The Bizarre Lemonade Recipe From The First-Known Cocktail Book

Lemonade is a pretty tame drink. Throughout history, it's been centered around a standard recipe consisting of varying ratios of water, lemon juice, and sugar, with occasional additions of alcohol or herbs. Though there are some "out there" recipes calling for the addition of coffee and pickles, there is one, above all, that takes the cake as the weirdest lemonade recipe ever devised. Found in what is considered to be the very first cocktail recipe book, this particular version has a list of utterly bizarre ingredients that need to be read in order to be believed.

The book, called "Oxford Night Caps", was first published in 1827. Assembled within its pages is a compendium of Victorian Era drinks recipes that include familiar classics like Wassail and Gin Punch, but also more obscure drinks like Rumfustian, Lambs Wool, and Sherry Cobbler. The recipe for lemonade comes about three-quarters of the way through the book as a variation on Egg Punch. As the cocktails name suggests, one of the main ingredients for Egg Punch is fresh hen eggs. This is not the strangest part of the recipe, however. There is another ingredient, one more at home in aspic than in lemonade, that makes this recipe a true relic of its time — calves-foot jelly.

Calves-foot and egg lemonade?

The "Oxford Night Caps" master recipe for Egg Punch calls for a litany of ingredients.

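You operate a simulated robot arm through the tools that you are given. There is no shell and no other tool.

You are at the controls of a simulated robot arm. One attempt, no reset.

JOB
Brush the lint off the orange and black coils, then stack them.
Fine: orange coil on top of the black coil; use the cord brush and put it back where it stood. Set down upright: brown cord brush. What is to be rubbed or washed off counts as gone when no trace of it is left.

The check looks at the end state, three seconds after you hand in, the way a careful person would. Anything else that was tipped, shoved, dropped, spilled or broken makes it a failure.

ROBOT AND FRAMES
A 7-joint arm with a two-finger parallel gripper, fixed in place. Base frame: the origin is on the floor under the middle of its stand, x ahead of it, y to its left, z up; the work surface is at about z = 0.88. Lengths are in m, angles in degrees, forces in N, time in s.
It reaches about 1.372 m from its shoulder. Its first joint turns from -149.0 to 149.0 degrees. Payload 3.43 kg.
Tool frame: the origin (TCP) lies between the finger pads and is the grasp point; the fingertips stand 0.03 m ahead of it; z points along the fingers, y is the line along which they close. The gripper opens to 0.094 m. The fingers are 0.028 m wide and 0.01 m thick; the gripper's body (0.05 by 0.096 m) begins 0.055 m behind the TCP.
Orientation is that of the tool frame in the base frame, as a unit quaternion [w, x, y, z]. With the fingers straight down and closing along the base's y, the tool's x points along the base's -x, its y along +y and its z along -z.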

Four lemons, pot oranges, four glasses of liquified calves-feet jelly, a bottle of capillaire (orange flavored syrup), sherry, half a pint of brandy, orange shrub, pulverized sugar, 10 raw eggs, and water all get mixed into a froth. Now, you would think that brandy, sherry, and orange syrup sound like they would make great additives to any lemonade. But these are the ingredients that actually get taken out in the next lemonade variation of this punch recipe.

To make this Victorian lemonade, you omit all the booze and orange-flavored ingredients. In their place is added the juice of four more lemons and additional sugar. The raw eggs and liquid meat jelly stay in. Whether or not this lemonade recipe is anything close to resembling the thirst-quenching beverage we've come to know and love is anyone's guess. Based solely on the addition of the eggs and meat jelly, it'd be safe to assume that this lemonade would be a thicker concoction with something of a savory undertone to it. Hardly a thirst quencher.

But, the recipe was clearly popular enough in Victorian England to remain in the book for multiple printings. And while it may not be our idea of a good glass of lemonade, there's no reason to think that it's bad. There are far weirder flavor combinations that turn out to be good. This could be one of them.